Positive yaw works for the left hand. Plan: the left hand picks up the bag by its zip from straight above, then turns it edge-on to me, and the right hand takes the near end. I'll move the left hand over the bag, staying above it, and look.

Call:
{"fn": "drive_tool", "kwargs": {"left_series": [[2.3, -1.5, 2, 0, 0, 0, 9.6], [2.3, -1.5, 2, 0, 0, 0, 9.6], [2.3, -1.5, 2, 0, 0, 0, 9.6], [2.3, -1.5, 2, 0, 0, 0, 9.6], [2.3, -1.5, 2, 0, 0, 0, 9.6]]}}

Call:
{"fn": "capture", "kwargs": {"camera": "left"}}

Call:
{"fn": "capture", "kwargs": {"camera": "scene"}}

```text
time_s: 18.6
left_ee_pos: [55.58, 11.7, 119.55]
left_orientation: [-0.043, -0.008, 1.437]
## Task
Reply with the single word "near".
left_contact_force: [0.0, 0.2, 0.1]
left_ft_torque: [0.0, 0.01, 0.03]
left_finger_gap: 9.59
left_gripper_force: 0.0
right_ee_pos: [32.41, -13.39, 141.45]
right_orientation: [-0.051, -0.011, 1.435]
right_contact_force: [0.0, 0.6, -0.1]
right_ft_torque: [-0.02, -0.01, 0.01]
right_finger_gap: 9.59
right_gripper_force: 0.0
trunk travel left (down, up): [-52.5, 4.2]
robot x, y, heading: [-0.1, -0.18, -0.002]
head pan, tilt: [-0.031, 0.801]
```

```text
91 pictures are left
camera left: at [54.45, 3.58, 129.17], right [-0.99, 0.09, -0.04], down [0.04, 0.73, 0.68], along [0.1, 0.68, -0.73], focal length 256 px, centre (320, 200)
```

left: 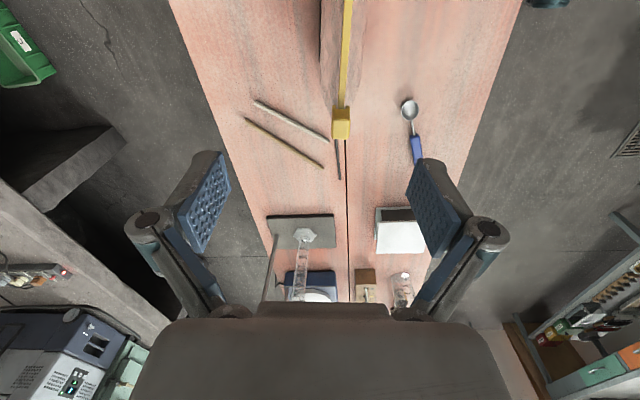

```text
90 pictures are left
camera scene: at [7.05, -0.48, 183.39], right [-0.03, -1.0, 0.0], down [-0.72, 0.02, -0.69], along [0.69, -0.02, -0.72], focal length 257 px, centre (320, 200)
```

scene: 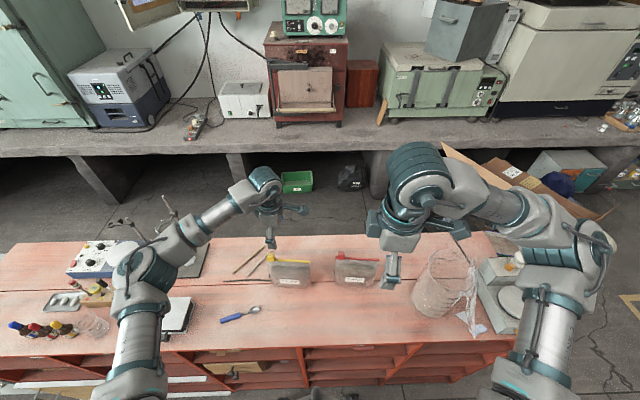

GIVEN TASK >> Pick up the text block at the point where it stops and go on.

TEXT BLOCK >>
Yo asumí el proyecto de Derivas en un acto de terquedad. Cuando se escribe como mujer desde un devenir lésbico (siguiendo, por ejemplo, a Monique Wittig), se espera que una escriba sobre otros «cuerpos de mujer» y que hable sobre las interacciones cotidianas que una tiene con esos cuerpos «femeninos». En la poesía lésbica latinoamericana (como sucede con Cristina Peri Rossi o Liliana Ramos Collado) la relación con el cuerpo de las amantes es sumamente directa: allí los cuerpos son lugares en construcción, territorios que una habita y recorre como cartógrafa. Derivas de la piel, por su parte, surge desde la conciencia de la bisexualidad que acarrea todo acto de escritura.
El proyecto inició con mi fascinación por la poesía homoerótica latinoamericana y con la intención de retratar (desde cierta distancia emocional) cuerpos que sencillamente son bellos. Me interesaba pensar y explorar la belleza que no posee utilidad alguna. Ejercitar una contemplación que a lo largo de los siglos se ha emparentado con el ocio y la rebeldía. Derivas dialoga con el registro de algunas voces gays masculinas (especialmente las que hacen parte del grupo mexicano «Los Contemporáneos»), pues me llama la atención la manera en la que estos poetas toman distancia frente al cuerpo bello del amado para observarlo (y para gozar en ese ejercicio de observación, por supuesto). Allí no hay ningún compromiso, ninguna «transacción» afectiva. A partir de este ejercicio ocioso germinaron los poemas. Una de las grandes premisas que guió la construcción de estas geografías-hombre es: se puede acariciar —y casi devorar— lo bello con la mirada y con todo el cuerpo, sin pretender obtener algo más que ese placer de espectadora.

REPLY >>
Hay varios elementos en tu respuesta sobre los que me gustaría detenerme. En primer lugar, pienso en las relaciones que se tejen entre dos pares de figuras que la escritora Carolina Sanín ha abordado en algunos de sus ensayos sobre crítica feminista: por un lado, la amada y la amante y, por otro, la musa y la escritora (es decir, la mujer que es escrita por otro u otra, y la mujer que escribe). En mi opinión, en Derivas de la piel nos enfrentamos a una polifonía de voces femeninas que son fundamentalmente amantes. Y resalto aquí el rol que desempeña la amante: es ella la que ejerce la acción. Como Sanín ha señalado, existe una estrecha relación entre la figura de la amante y el oficio de la escritora: ambas están haciéndose cargo del propio deseo. El deseo de acariciar lo bello y de narrar nuestro paso por el mundo, así como el deseo amoroso y erótico que atraviesa los actos de habla.
En este sentido, te pregunto: ¿cómo entiendes tú ese rol de amante (y, por ende, de cuerpo que desea) que desempeñan las voces femeninas del poemario? Y, ¿de qué manera crees que esa figura de la amante se relaciona con el oficio de la escritora?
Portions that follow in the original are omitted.